§ **Information provided**
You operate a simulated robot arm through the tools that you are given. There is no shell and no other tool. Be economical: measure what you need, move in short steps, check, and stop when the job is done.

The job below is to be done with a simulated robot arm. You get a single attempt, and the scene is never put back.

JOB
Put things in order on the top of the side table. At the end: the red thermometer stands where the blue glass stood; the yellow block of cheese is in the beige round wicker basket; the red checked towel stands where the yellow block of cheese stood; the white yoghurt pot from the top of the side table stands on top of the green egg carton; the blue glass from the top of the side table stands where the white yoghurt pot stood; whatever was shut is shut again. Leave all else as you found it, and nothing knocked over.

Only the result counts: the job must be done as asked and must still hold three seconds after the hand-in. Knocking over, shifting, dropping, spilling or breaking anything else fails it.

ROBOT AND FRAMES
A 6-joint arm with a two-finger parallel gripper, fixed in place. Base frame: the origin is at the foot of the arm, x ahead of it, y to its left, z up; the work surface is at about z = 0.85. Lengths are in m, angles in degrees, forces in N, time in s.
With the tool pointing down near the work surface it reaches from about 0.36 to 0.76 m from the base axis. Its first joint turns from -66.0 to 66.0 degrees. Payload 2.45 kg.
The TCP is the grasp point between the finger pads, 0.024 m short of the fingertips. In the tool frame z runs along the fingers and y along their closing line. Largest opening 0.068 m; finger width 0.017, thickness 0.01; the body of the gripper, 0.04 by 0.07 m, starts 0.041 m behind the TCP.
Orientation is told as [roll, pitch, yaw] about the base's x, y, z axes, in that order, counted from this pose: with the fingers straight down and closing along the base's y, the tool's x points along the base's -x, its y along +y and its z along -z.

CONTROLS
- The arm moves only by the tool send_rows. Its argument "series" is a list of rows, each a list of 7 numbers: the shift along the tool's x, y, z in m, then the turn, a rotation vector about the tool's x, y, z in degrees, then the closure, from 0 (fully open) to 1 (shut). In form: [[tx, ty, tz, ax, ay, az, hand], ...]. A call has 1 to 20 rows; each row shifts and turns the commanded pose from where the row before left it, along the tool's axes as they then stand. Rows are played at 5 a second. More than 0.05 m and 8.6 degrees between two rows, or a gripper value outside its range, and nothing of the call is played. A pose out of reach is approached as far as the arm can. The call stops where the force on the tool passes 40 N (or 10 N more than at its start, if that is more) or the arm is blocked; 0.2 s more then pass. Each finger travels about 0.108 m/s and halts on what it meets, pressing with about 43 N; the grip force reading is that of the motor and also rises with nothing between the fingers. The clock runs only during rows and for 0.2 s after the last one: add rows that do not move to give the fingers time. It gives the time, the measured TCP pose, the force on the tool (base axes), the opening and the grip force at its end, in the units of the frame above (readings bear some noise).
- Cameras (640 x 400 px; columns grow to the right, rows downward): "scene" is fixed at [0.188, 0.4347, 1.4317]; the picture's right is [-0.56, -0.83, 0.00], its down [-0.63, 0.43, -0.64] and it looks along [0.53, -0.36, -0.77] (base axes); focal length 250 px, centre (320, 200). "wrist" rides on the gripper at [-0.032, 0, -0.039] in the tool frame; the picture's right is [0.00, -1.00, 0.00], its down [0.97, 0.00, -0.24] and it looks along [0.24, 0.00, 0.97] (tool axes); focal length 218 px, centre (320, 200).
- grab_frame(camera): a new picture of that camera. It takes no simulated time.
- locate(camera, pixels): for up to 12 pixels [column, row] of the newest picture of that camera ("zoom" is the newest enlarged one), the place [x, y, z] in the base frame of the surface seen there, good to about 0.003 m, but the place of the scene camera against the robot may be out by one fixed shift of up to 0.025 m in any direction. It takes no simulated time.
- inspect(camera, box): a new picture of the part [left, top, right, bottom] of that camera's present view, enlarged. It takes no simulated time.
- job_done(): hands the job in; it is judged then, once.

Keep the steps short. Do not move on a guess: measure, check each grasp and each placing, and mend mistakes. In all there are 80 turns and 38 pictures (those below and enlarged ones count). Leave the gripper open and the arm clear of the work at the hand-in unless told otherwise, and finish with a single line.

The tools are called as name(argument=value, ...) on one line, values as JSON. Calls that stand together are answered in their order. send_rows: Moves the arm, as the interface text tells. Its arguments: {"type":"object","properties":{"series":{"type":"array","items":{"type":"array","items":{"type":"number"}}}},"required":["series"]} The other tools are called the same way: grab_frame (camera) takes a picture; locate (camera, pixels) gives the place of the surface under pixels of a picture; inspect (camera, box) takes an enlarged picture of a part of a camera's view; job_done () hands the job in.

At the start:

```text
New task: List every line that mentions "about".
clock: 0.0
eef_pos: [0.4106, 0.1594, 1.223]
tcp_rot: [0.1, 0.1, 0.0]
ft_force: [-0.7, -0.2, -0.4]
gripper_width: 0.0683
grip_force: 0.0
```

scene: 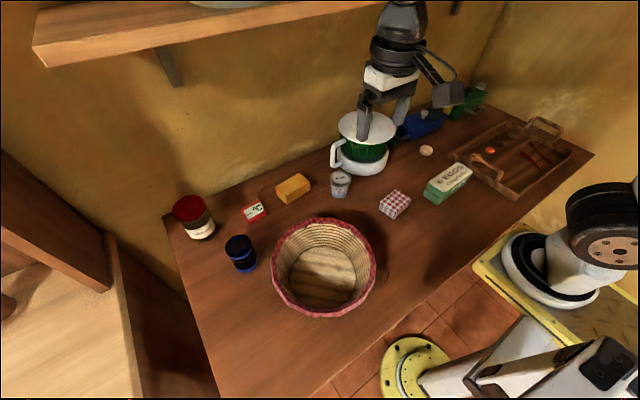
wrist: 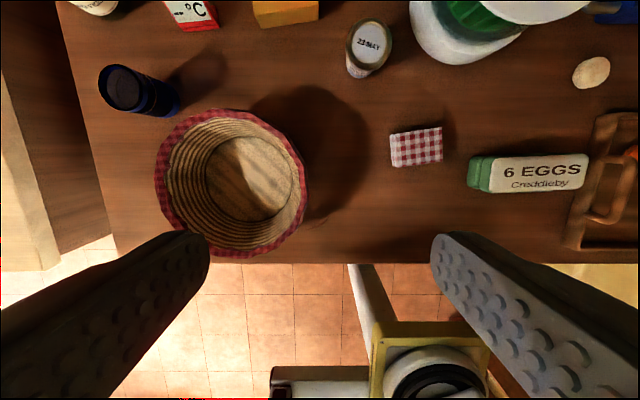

§ **The request**
Except for the pictures, print the data above exactly.

§ **Correct output**
You operate a simulated robot arm through the tools that you are given. There is no shell and no other tool. Be economical: measure what you need, move in short steps, check, and stop when the job is done.

The job below is to be done with a simulated robot arm. You get a single attempt, and the scene is never put back.

JOB
Put things in order on the top of the side table. At the end: the red thermometer stands where the blue glass stood; the yellow block of cheese is in the beige round wicker basket; the red checked towel stands where the yellow block of cheese stood; the white yoghurt pot from the top of the side table stands on top of the green egg carton; the blue glass from the top of the side table stands where the white yoghurt pot stood; whatever was shut is shut again. Leave all else as you found it, and nothing knocked over.

Only the result counts: the job must be done as asked and must still hold three seconds after the hand-in. Knocking over, shifting, dropping, spilling or breaking anything else fails it.

ROBOT AND FRAMES
A 6-joint arm with a two-finger parallel gripper, fixed in place. Base frame: the origin is at the foot of the arm, x ahead of it, y to its left, z up; the work surface is at about z = 0.85. Lengths are in m, angles in degrees, forces in N, time in s.
With the tool pointing down near the work surface it reaches from about 0.36 to 0.76 m from the base axis. Its first joint turns from -66.0 to 66.0 degrees. Payload 2.45 kg.
The TCP is the grasp point between the finger pads, 0.024 m short of the fingertips. In the tool frame z runs along the fingers and y along their closing line. Largest opening 0.068 m; finger width 0.017, thickness 0.01; the body of the gripper, 0.04 by 0.07 m, starts 0.041 m behind the TCP.
Orientation is told as [roll, pitch, yaw] about the base's x, y, z axes, in that order, counted from this pose: with the fingers straight down and closing along the base's y, the tool's x points along the base's -x, its y along +y and its z along -z.

CONTROLS
- The arm moves only by the tool send_rows. Its argument "series" is a list of rows, each a list of 7 numbers: the shift along the tool's x, y, z in m, then the turn, a rotation vector about the tool's x, y, z in degrees, then the closure, from 0 (fully open) to 1 (shut). In form: [[tx, ty, tz, ax, ay, az, hand], ...]. A call has 1 to 20 rows; each row shifts and turns the commanded pose from where the row before left it, along the tool's axes as they then stand. Rows are played at 5 a second. More than 0.05 m and 8.6 degrees between two rows, or a gripper value outside its range, and nothing of the call is played. A pose out of reach is approached as far as the arm can. The call stops where the force on the tool passes 40 N (or 10 N more than at its start, if that is more) or the arm is blocked; 0.2 s more then pass. Each finger travels about 0.108 m/s and halts on what it meets, pressing with about 43 N; the grip force reading is that of the motor and also rises with nothing between the fingers. The clock runs only during rows and for 0.2 s after the last one: add rows that do not move to give the fingers time. It gives the time, the measured TCP pose, the force on the tool (base axes), the opening and the grip force at its end, in the units of the frame above (readings bear some noise).
- Cameras (640 x 400 px; columns grow to the right, rows downward): "scene" is fixed at [0.188, 0.4347, 1.4317]; the picture's right is [-0.56, -0.83, 0.00], its down [-0.63, 0.43, -0.64] and it looks along [0.53, -0.36, -0.77] (base axes); focal length 250 px, centre (320, 200). "wrist" rides on the gripper at [-0.032, 0, -0.039] in the tool frame; the picture's right is [0.00, -1.00, 0.00], its down [0.97, 0.00, -0.24] and it looks along [0.24, 0.00, 0.97] (tool axes); focal length 218 px, centre (320, 200).
- grab_frame(camera): a new picture of that camera. It takes no simulated time.
- locate(camera, pixels): for up to 12 pixels [column, row] of the newest picture of that camera ("zoom" is the newest enlarged one), the place [x, y, z] in the base frame of the surface seen there, good to about 0.003 m, but the place of the scene camera against the robot may be out by one fixed shift of up to 0.025 m in any direction. It takes no simulated time.
- inspect(camera, box): a new picture of the part [left, top, right, bottom] of that camera's present view, enlarged. It takes no simulated time.
- job_done(): hands the job in; it is judged then, once.

Keep the steps short. Do not move on a guess: measure, check each grasp and each placing, and mend mistakes. In all there are 80 turns and 38 pictures (those below and enlarged ones count). Leave the gripper open and the arm clear of the work at the hand-in unless told otherwise, and finish with a single line.

The tools are called as name(argument=value, ...) on one line, values as JSON. Calls that stand together are answered in their order. send_rows: Moves the arm, as the interface text tells. Its arguments: {"type":"object","properties":{"series":{"type":"array","items":{"type":"array","items":{"type":"number"}}}},"required":["series"]} The other tools are called the same way: grab_frame (camera) takes a picture; locate (camera, pixels) gives the place of the surface under pixels of a picture; inspect (camera, box) takes an enlarged picture of a part of a camera's view; job_done () hands the job in.

At the start:

```text
New task: List every line that mentions "about".
clock: 0.0
eef_pos: [0.4106, 0.1594, 1.223]
tcp_rot: [0.1, 0.1, 0.0]
ft_force: [-0.7, -0.2, -0.4]
gripper_width: 0.0683
grip_force: 0.0
```

scene: 
wrist: 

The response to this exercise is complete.